Le Groupe d'experts intergouvernemental sur l'évolution du climat (GIEC) s'est montré sceptique quant à l'impact du sol sur le changement climatique, affirmant que lorsque le sol se réchauffera – ce qui sera le cas – le carbone du sol sera perdu sous forme de gaz. Davantage de gaz à effet de serre (GES) seront libérés car les microbes travailleront plus rapidement en digérant les débris. Les champignons libèrent plus de dioxyde de carbone car ils assurent une digestion aérobie, tandis que les bactéries ont tendance à produire plus de méthane, car beaucoup digèrent en anaérobie. Mais l'exemple suivant montre pourquoi nous devrions considérer l'ensemble de la vie dans la terre. Une collaboration internationale entre des chercheurs-euses des États-Unis, de Finlande et de République tchèque a porté sur cette créature ennuyeuse qui se cache sous les pierres : les cloportes. Ils ont montré que là où ils prolifèrent, ils contribuent à sauver la planète car ils mangent les débris, digérant les microbes et maintenant ainsi le carbone dans le sol.

La plupart des événements liés au changement climatique impliquent l'eau. Quand je vois des événements météorologiques extrêmes, je crie à l'écran : « Mais qu'ont-ils fait avec le sol ? » Partout dans le monde, le sol, et son rôle avec l'eau, n'est pas pris en compte, tout en étant également dégradé, et souvent érodé.

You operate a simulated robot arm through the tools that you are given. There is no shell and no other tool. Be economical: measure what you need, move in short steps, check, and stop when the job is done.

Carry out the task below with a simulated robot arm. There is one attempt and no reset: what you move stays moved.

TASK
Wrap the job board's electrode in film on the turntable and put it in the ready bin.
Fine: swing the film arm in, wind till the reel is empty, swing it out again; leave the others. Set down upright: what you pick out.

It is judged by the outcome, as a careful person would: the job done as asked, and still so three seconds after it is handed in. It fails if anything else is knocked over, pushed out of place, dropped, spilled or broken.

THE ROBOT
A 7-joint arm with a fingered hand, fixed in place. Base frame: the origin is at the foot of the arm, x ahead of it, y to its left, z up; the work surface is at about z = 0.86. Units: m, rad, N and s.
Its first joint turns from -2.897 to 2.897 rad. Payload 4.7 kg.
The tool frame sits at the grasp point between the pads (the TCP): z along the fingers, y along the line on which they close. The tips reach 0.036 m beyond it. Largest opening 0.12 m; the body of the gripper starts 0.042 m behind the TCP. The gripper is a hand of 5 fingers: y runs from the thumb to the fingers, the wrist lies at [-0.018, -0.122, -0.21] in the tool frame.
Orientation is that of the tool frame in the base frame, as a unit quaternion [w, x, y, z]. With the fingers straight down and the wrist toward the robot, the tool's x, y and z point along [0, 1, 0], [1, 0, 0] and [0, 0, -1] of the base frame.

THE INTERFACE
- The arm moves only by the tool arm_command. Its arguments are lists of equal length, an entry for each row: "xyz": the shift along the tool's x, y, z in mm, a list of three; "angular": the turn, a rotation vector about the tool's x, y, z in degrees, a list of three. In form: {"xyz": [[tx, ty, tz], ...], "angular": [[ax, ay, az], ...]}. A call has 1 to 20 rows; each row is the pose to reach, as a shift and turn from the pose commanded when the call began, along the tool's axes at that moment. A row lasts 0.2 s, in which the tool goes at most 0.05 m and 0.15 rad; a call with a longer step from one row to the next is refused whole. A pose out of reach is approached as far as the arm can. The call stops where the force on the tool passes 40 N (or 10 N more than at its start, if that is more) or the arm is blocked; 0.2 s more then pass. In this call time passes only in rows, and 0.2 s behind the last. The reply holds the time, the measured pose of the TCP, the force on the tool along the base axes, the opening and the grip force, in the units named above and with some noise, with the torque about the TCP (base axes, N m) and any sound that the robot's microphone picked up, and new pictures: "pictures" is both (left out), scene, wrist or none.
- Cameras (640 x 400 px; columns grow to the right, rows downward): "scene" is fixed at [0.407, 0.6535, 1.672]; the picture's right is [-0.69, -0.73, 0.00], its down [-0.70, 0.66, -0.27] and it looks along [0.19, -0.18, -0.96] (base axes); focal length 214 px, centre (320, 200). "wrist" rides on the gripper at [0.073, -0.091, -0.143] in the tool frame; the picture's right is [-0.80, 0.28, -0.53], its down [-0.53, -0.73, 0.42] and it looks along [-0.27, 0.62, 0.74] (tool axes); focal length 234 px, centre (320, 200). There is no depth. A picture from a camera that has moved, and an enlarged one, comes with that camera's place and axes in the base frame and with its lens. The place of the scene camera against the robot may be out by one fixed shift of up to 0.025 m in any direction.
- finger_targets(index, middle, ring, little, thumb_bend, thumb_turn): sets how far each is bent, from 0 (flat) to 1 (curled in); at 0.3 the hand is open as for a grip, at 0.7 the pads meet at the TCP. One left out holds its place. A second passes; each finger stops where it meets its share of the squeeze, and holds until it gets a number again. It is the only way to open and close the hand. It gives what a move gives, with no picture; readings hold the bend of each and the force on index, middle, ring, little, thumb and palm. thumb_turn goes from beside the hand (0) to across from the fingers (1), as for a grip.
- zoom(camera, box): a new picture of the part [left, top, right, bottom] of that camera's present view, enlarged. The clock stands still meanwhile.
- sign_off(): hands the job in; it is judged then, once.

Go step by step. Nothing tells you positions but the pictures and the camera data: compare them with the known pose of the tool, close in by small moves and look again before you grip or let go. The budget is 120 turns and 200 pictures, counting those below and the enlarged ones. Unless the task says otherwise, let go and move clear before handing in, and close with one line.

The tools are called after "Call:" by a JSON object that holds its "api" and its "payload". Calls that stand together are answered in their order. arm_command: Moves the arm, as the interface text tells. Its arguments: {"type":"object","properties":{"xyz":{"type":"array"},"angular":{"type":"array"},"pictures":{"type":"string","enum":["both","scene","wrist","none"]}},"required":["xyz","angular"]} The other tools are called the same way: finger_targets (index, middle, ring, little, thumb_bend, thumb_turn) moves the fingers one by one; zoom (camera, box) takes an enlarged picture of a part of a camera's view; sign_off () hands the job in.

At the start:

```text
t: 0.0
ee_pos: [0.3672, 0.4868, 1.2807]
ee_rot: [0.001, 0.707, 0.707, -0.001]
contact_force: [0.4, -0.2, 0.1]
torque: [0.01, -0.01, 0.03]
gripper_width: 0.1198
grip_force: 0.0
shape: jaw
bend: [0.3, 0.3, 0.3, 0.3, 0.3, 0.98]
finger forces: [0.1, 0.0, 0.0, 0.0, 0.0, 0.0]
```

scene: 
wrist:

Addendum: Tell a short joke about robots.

Un article récent paru dans Nature révèle « une augmentation globale potentielle de l'érosion des sols à l'échelle mondiale due à l'expansion des terres cultivées. Les augmentations les plus importantes devraient se produire en Afrique subsaharienne, en Amérique du Sud et en Asie du Sud-Est. Les économies les moins développées sont celles qui connaissent les taux d'érosion des sols les plus élevés ». Notez qu'il est clair au sujet des « terres cultivées ».

Le sol fait aujourd'hui l'objet d'une attention particulière car il pourrait contribuer à réduire le changement climatique en capturant davantage de carbone, ce que l'on appelle la « séquestration ». Le potentiel est énorme, car le sol contient déjà autant de carbone que toutes les plantes et l'air réunis. Pour ceux qui aiment compter le carbone, c'est une aubaine. Il existe des marchés mondiaux pour « compenser le carbone ». Des morceaux de carbone « fictif » sont vendus pour que les entreprises polluantes puissent prétendre qu'elles n'ont pas d'impact sur la planète parce qu'elles ont « compensé » leurs émissions avec des crédits carbone. Le carbone dans le sol sera difficile à compter, car chaque mètre est différent et change tout le temps, et une grande partie de l'argent destiné à calculer ce carbone n'ira pas aux agriculteurs mais aux avocats et aux comptables. Les acheteurs de carbone continuent de polluer et prétendent avoir équilibré leurs émissions en capturant une partie du carbone du sol.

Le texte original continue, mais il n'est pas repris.